* [GOAL]: Collect all lines containing the word "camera" from the data.

* [GIVEN MATERIAL]:
○ ○ ○
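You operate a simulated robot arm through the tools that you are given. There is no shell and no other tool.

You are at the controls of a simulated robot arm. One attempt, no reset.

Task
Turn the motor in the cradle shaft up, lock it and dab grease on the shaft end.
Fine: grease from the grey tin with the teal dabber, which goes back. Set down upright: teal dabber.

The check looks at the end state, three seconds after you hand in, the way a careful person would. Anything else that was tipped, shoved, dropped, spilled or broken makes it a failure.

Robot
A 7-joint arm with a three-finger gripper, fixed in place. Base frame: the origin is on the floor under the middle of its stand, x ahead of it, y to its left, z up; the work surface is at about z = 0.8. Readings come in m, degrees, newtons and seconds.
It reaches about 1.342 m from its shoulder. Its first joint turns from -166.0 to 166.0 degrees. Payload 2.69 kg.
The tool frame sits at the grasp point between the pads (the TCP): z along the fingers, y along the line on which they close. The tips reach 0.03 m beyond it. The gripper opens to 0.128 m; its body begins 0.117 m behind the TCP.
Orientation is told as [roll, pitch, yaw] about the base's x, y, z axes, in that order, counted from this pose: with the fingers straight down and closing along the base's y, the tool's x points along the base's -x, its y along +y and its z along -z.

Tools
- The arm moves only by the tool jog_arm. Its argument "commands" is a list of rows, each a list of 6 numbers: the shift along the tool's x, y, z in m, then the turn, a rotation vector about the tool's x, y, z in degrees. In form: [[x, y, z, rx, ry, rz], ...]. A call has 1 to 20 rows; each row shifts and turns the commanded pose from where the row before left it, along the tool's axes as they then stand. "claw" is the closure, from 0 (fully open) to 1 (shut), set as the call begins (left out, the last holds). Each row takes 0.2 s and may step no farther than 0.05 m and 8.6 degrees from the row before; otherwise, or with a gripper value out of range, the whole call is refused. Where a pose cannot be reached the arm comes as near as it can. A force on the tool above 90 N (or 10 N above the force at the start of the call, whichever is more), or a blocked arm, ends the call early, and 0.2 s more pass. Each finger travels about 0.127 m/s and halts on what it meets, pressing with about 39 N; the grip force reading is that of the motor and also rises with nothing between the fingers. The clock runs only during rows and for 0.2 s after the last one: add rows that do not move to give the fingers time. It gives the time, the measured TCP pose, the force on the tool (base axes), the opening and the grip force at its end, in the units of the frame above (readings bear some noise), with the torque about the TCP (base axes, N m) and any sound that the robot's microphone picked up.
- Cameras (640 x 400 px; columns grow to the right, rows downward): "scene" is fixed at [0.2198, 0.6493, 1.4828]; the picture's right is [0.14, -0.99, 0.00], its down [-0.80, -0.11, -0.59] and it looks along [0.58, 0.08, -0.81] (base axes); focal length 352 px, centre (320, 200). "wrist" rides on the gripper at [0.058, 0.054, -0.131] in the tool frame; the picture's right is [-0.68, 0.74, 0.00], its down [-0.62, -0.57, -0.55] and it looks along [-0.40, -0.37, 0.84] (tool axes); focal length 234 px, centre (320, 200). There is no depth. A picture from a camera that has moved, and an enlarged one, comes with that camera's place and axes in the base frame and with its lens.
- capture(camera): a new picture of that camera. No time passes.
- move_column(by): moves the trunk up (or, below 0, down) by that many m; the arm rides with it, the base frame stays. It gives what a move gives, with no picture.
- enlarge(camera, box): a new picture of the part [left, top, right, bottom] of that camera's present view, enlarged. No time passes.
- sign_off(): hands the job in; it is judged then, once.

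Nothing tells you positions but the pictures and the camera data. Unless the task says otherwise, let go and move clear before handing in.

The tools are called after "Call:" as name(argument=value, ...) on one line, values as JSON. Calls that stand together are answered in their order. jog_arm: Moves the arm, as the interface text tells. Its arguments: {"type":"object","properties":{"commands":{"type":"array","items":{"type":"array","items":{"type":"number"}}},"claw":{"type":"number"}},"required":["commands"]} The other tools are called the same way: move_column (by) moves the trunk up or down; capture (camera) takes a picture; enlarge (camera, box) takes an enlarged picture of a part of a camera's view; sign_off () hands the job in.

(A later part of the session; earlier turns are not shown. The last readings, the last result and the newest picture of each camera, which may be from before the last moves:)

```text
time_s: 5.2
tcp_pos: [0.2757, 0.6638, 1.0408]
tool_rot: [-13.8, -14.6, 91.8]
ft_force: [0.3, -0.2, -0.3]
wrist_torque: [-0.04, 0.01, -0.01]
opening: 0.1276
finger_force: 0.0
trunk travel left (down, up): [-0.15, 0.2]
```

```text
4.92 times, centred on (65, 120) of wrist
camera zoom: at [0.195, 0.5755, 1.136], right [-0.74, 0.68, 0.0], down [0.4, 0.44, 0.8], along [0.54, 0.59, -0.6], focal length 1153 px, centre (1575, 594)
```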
○ ○ ○
* [SOLUTION TO THIS EXERCISE]:
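- Cameras (640 x 400 px; columns grow to the right, rows downward): "scene" is fixed at [0.2198, 0.6493, 1.4828]; the picture's right is [0.14, -0.99, 0.00], its down [-0.80, -0.11, -0.59] and it looks along [0.58, 0.08, -0.81] (base axes); focal length 352 px, centre (320, 200). "wrist" rides on the gripper at [0.058, 0.054, -0.131] in the tool frame; the picture's right is [-0.68, 0.74, 0.00], its down [-0.62, -0.57, -0.55] and it looks along [-0.40, -0.37, 0.84] (tool axes); focal length 234 px, centre (320, 200). There is no depth. A picture from a camera that has moved, and an enlarged one, comes with that camera's place and axes in the base frame and with its lens.
- capture(camera): a new picture of that camera. No time passes.
- enlarge(camera, box): a new picture of the part [left, top, right, bottom] of that camera's present view, enlarged. No time passes.
Nothing tells you positions but the pictures and the camera data. Unless the task says otherwise, let go and move clear before handing in.
The tools are called after "Call:" as name(argument=value, ...) on one line, values as JSON. Calls that stand together are answered in their order. jog_arm: Moves the arm, as the interface text tells. Its arguments: {"type":"object","properties":{"commands":{"type":"array","items":{"type":"array","items":{"type":"number"}}},"claw":{"type":"number"}},"required":["commands"]} The other tools are called the same way: move_column (by) moves the trunk up or down; capture (camera) takes a picture; enlarge (camera, box) takes an enlarged picture of a part of a camera's view; sign_off () hands the job in.
(A later part of the session; earlier turns are not shown. The last readings, the last result and the newest picture of each camera, which may be from before the last moves:)
camera zoom: at [0.195, 0.5755, 1.136], right [-0.74, 0.68, 0.0], down [0.4, 0.44, 0.8], along [0.54, 0.59, -0.6], focal length 1153 px, centre (1575, 594)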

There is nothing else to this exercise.